By Joseph Cervelli
If the creators of the hopeless new musical “Amélie” at the Walter Kerr Theater did not want to purposely strip the French film of the same title all of its enchantment they could not have done a better job.
The fanciful movie with an utterly fetching Audrey Tautou in the title role has been turned into a charmlessly crass show with a tuneless score by Daniel Messé and both pedestrian and sometimes absurd lyrics by Messé and Nathan Tysen. What makes the musical even more of a failure is the undefinable book by the usually reliable Craig Lucas (“The Light in the Piazza.) Unless you are familiar with the film, and if not I strongly urge you to see it, you will most probably be completely lost here.
The musical, as the play takes place in and around Paris, although this show is about as French as being in Brooklyn. We first meet the young Amélie (an inert Savvy Crawford) whose flights of fancy have her imagining her goldfish has become six feet tall personified by one of the show’s character’s wearing a goldfish head. Perhaps, an entire fish costume would have been more authentic. And her seeing a nun wearing an alligator head is more foolish than sweetly funny. Her mean and unpleasant parents (Manoel Feliciano and Alison Cimmet) believe she has a heart problem and homeschool her. Her heart is enlarged because of her caring and generosity for others. It’s not too long before her mother is killed by a suicide jumper who makes his plunge off Notre Dame. The grown Amélie (Philippa Soo) gets a job at a local cafe with a bunch of eccentric characters. While Soo was a delight in both “The Great Comet” and “Hamilton” she misses the mark here. Expressiveness is what marks the young waif like character so appealing. Amélie is anything but bland but there is a kind of sullen almost fixed look of bewilderment in the face of Soo which does not work and we never see the inner workings of Amélie.

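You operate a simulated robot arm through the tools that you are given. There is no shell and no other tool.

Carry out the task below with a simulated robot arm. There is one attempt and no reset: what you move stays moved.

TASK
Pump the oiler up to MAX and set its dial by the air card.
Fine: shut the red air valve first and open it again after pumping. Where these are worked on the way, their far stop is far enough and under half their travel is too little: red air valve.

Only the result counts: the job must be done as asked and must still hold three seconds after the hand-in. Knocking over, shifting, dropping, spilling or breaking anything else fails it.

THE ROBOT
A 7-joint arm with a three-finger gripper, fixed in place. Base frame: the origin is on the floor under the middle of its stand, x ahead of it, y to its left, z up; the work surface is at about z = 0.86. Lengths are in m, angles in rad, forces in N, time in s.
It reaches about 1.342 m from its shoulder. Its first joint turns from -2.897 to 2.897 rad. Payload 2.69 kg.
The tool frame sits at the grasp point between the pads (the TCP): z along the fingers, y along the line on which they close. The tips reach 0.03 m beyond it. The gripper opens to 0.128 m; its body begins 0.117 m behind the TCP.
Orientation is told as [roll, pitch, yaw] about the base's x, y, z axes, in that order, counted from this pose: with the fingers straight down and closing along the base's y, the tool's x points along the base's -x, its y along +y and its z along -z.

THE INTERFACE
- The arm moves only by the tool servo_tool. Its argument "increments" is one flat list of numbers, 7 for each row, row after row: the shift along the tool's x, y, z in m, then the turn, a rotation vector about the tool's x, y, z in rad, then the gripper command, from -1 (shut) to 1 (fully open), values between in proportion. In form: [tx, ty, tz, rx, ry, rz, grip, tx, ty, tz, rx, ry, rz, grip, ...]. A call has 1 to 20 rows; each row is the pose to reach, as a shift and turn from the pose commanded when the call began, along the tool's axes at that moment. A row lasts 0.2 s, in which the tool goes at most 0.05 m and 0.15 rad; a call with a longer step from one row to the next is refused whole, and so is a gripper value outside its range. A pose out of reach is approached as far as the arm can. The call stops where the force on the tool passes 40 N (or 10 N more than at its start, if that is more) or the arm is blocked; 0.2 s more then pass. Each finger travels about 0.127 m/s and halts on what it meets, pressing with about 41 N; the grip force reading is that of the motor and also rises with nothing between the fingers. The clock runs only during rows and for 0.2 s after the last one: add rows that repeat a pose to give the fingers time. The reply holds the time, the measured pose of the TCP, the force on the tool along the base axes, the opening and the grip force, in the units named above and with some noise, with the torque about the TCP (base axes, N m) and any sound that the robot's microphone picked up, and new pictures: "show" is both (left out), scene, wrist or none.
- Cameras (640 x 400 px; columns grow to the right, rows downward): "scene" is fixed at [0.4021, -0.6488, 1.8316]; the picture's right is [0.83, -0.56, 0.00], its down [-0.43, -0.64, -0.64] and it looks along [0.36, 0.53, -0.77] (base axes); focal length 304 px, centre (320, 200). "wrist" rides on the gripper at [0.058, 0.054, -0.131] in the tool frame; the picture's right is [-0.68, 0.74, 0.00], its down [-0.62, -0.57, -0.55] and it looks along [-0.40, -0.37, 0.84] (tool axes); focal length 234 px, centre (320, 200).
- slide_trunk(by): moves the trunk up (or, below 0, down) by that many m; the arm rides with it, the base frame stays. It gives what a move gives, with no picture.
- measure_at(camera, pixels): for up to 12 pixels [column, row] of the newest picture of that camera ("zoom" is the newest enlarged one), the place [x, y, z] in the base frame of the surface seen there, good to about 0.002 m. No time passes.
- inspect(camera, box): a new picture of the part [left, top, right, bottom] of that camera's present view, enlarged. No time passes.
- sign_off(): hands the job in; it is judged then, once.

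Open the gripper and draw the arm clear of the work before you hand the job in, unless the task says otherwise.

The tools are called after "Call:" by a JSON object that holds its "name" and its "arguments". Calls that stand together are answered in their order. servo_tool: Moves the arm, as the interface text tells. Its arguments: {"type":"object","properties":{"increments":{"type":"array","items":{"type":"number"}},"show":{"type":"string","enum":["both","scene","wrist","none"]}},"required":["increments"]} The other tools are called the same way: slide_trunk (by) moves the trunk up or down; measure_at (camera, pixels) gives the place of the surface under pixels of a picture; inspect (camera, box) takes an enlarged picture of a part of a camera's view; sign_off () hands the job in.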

Lucas is so very interested in incorporating everything from the film into the musical that instead of any lingering development we have fleeting episodic moments. It does not help that these off beat characters who inhabit the cafe narrate a lot of the dialogue which lessens the overall affect.
So much feels rushed in Lucas’s mishmash of a book which has lost every bit of the sparkle of the film. There is a short lovely scene in which Amélie who greatly admired Princess Diana sees herself as the late woman helping out children suffering from AIDS in Africa. Then with a sudden charge out of the door appears one of the ensemble impersonating an obese Elton John singing to her in a blasting and grating voice. Amélie’s first good deed as a woman is trying to find the now grown man who left some childhood memorabilia in the apartment she now lives in. It is done so haphazardly that it makes little sense. She spends time with an elderly painter (a very good Tony Sheldon) but there is little connection between them thanks to the rather hectic direction of the usually very fine director Pam MacKinnon. She like Lucas just want things to keep moving with no semblance of continuity of events.

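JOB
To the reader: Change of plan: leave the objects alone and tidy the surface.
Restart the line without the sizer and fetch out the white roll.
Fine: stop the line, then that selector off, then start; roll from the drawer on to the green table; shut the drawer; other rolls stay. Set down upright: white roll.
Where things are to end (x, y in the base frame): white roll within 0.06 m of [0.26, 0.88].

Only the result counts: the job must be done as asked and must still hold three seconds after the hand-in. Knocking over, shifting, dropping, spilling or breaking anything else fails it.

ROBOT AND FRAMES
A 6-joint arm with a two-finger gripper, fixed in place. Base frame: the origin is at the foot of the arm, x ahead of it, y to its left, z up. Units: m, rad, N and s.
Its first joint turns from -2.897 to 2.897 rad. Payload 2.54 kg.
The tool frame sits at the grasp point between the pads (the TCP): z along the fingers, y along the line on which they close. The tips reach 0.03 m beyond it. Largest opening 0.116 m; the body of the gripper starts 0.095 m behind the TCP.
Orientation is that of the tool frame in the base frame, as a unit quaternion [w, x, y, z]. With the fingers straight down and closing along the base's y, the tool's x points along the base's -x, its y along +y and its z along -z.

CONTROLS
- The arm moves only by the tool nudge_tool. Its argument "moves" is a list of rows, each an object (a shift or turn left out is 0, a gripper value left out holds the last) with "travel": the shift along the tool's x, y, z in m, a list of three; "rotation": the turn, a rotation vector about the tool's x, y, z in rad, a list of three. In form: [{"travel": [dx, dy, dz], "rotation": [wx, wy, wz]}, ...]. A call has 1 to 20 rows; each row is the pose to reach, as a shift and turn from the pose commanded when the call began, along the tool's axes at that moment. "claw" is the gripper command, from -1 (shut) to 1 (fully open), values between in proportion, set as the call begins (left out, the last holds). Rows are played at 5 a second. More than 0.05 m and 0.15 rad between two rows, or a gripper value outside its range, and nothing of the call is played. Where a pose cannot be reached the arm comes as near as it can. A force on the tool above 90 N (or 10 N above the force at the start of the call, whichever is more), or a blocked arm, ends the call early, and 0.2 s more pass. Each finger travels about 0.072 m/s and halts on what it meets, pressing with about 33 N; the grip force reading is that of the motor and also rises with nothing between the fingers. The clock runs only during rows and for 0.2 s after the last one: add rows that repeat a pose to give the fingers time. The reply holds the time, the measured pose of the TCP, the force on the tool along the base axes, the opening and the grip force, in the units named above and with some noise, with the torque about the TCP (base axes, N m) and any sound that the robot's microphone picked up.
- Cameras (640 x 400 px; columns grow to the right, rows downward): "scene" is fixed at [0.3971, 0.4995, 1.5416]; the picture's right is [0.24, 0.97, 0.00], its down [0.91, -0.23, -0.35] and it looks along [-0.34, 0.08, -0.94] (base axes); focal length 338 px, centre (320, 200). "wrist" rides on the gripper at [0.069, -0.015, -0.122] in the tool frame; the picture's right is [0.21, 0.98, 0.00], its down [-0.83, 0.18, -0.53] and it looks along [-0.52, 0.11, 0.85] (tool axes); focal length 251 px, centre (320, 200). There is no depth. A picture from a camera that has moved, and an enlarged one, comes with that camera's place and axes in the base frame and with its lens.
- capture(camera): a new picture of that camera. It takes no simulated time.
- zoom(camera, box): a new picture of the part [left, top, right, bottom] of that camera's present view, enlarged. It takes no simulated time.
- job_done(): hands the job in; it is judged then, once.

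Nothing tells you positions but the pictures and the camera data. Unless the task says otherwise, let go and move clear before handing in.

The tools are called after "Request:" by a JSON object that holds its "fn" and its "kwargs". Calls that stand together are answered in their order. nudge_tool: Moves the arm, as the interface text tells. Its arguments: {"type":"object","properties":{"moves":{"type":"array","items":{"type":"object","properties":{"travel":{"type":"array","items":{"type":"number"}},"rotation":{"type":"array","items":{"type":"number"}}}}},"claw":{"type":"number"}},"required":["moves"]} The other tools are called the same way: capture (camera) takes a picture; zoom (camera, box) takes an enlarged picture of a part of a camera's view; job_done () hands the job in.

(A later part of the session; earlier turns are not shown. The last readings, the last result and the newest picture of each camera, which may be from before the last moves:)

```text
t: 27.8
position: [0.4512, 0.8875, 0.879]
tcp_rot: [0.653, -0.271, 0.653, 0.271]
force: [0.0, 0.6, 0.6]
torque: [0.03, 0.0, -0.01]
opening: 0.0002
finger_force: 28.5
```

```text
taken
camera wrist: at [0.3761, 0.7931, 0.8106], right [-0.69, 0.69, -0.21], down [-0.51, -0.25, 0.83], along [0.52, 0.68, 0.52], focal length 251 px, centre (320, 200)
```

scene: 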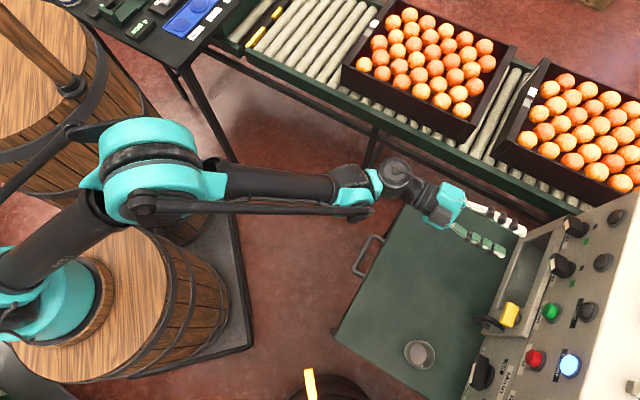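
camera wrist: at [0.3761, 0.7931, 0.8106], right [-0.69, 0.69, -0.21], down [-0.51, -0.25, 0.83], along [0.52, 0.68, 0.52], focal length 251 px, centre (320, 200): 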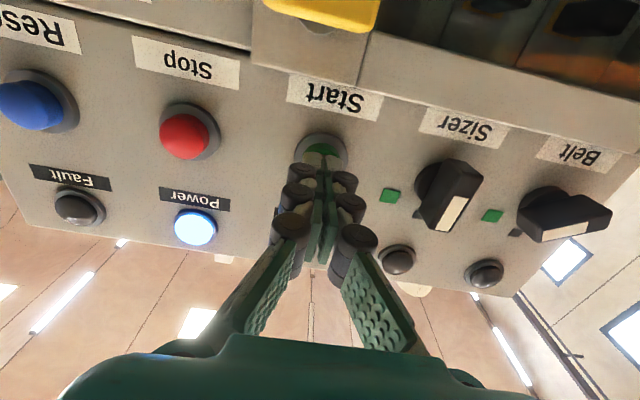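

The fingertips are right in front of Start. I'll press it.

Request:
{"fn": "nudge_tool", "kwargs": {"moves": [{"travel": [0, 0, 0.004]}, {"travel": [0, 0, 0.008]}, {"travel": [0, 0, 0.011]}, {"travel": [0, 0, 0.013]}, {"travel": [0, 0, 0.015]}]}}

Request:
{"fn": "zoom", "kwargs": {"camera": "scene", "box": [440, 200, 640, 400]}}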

Adam Chanler-Berat is adequate as the offbeat Nino who collects discarded photos from a booth when he is not working in a sex shop. To understand why Nino is obsessed with this odd desire you need to understand the reasoning of the“mysterious” man who is always taking the same photo. Of course, that is barely delved into. And worse yet is the trick Amélie plays in the film on the dastardly green grocer which is never developed on stage. Is there any justification for him to insult the handicapped young employee when it goes no further. The fact that it seems to be played for laughs is worse is quite astounding. And don’t get me started on the now singing and dancing gnome which is more ridiculous than funny.
Most of David Zinn’s costumes are rather unappealing as is his set design although Peter Nigrini’s projections work quite well.
Making a musical out of a film which takes place all over Paris is not an easy achievement and all the various deeds that Amelie does is a monumental job for any creative team. But having a far better book, and a score that is not only melodic but French sounding would help greatly. Nor is it an asset when lyrics, such as, “I met a plumber on the Metro with a toolbox. He was kinda bad but good in bed and fixed my leaky radiator.” Or how about, “Love is just another diagnosis like herpes, hepatitis, syphilis.” What more is there to say other than this floundering musical has all the effervescence of flat champagne.